Tuesday, 12 February 2013

What can shareholders 'own'?

A couple of excerpts below from Governing the Firm: Workers' Control in Theory and Practice which is in a section titled 'Why firms cannot be owned'.
In a society where slavery and indentured servitude are not legally enforceable, no-one can own a firm because a firm is a set of human agents. It is of course possible for someone to own an asset used by a firm, to own a claim on the net income from the firm's activities, to control the allocation of resources trough the firm's governance structure, or even to own a controlling position within this governance structure. But the human beings constituting a firm cannot be bought and sold.
.....
As everyday common sense suggests, firms are organisations consisting of people. The firm called General Motors includes employees of GM. There is an ultimate control group for GM - namely, its shareholders. But when someone buys a share (or even a majority of shares) in GM on the stockmarket, they are not "buying the firm." Rather they are buying a role or position in the firm, the role of being a GM shareholder. This role is defined by a bundle of rights including the right to receive dividends, the right to a share of GM's assets if they are liquidated, and the right to vote at shareholder meetings. Such roles can most certainly be treated as commodities and passed from one person to another. But the firm is not bought or sold in the process, because it is larger than its shareholders. 
Obviously these points are made in the context of a book advocating an increase in employee control of firms, but they seem pretty sound to me.

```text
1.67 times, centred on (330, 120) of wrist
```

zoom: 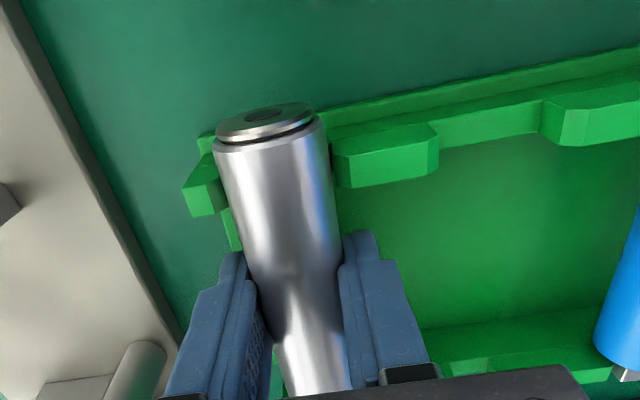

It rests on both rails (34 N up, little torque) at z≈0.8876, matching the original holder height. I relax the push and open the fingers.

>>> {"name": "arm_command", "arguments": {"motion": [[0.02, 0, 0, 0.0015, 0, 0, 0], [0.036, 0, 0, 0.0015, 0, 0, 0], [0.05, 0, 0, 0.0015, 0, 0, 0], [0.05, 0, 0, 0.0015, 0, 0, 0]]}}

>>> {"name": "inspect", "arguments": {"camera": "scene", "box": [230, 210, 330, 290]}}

It also points up the reason why shareholders, particularly of companies that rely heavily on skilled employees, ought to be concerned about (hate the term) 'human capital'. Arguably the only evidence we see of this is in the banking sector where some shareholders have pushed for banks to keep up pay levels and hang onto key staff even if they bear some responsibility for poor behaviour. But maybe the fact that it's an exceptional case demonstrates that asset managers only rely grasp the importance of human capital in their own backyard. But if companies lose their skilled employees (perhaps in no small part due to a change in 'ownership') then the real firm is reduced even if the thing that shareholders own - control rights over the firm - is unchanged.